By Leslie Scism
American International Group Inc., the big insurer that
received--and repaid--one of the biggest bailout packages of the
financial crisis, posted a sharply lower fourth-quarter profit,
weighed down by its big workers' compensation business and a charge
to retire some high-cost debt.
The global insurer reported quarterly net income of $655
million, a decline from $2 billion in the year-earlier period,
while its closely watched operating profit declined to $1.37
billion from $1.67 billion a year earlier. Operating income
excludes realized capital gains and losses in insurers' big
investment portfolios and some other items.
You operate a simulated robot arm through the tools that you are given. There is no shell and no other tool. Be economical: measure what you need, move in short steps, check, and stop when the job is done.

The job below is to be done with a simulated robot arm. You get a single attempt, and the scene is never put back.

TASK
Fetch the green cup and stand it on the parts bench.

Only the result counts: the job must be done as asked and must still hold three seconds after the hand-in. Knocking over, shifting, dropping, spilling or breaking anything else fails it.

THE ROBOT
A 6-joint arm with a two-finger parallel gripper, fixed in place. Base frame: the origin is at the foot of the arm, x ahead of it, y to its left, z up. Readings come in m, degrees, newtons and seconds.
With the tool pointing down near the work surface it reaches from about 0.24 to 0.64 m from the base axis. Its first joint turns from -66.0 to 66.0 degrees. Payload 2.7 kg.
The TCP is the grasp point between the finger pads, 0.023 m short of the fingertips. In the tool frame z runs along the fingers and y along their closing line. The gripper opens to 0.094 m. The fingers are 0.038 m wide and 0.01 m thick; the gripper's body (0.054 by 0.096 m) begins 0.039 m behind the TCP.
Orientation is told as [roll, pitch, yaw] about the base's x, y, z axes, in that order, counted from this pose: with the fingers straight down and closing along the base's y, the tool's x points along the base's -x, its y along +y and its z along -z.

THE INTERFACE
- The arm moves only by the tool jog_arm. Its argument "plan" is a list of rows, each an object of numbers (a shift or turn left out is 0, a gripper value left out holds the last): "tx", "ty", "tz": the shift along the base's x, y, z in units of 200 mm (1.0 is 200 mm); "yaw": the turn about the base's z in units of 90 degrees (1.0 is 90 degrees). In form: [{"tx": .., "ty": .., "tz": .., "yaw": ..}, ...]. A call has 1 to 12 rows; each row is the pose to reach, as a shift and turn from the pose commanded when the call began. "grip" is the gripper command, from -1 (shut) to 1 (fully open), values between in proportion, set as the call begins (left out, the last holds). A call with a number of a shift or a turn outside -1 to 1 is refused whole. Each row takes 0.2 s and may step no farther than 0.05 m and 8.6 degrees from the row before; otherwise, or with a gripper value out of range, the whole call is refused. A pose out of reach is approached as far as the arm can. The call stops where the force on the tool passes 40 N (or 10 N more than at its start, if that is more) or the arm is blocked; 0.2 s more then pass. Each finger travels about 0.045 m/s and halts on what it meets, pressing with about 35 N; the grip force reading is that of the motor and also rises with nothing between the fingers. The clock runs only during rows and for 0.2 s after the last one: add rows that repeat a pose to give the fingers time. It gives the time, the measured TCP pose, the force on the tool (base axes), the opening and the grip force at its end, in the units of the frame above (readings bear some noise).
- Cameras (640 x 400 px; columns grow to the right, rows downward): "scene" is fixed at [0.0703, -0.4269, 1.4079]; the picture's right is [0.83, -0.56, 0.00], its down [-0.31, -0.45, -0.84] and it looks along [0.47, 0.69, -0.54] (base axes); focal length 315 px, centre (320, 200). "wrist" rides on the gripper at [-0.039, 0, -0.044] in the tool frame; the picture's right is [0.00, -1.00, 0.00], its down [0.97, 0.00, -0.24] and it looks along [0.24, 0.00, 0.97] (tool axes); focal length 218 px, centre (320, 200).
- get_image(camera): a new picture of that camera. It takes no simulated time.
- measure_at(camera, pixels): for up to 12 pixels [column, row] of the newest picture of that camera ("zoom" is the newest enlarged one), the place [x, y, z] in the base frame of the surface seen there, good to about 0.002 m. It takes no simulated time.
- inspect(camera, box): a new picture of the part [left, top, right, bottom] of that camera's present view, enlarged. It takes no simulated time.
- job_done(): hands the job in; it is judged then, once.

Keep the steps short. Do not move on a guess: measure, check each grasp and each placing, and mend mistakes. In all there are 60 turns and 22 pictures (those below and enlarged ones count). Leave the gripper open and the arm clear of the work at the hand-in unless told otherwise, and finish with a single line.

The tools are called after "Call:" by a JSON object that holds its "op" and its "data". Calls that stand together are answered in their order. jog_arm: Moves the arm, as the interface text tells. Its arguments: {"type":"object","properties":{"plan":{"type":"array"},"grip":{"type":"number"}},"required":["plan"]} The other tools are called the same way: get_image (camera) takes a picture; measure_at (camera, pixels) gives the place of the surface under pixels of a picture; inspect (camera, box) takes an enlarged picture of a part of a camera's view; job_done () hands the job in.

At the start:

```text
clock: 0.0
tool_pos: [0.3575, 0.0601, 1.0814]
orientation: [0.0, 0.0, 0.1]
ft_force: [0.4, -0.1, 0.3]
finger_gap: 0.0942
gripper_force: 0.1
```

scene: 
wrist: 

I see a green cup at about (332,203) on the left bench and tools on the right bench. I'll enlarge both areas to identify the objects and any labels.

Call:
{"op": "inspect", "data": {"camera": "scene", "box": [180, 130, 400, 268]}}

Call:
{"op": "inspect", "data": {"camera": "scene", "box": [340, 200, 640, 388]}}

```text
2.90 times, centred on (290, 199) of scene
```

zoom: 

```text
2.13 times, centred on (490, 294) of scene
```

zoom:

The quarterly operating profit tallied 97 cents a share, down
from $1.13 a share in the year-earlier period, and fell short of
$1.05 a share projected by analysts polled by Thomson Reuters.
Much of the miss came as AIG adjusted the reserves for workers'
compensation claims to reflect the steep drop in interest rates
last year. In addition, the company took a charge to reflect
additions to reserves for other lines of business. Those move
totaled $562 million, or 40 cents a share.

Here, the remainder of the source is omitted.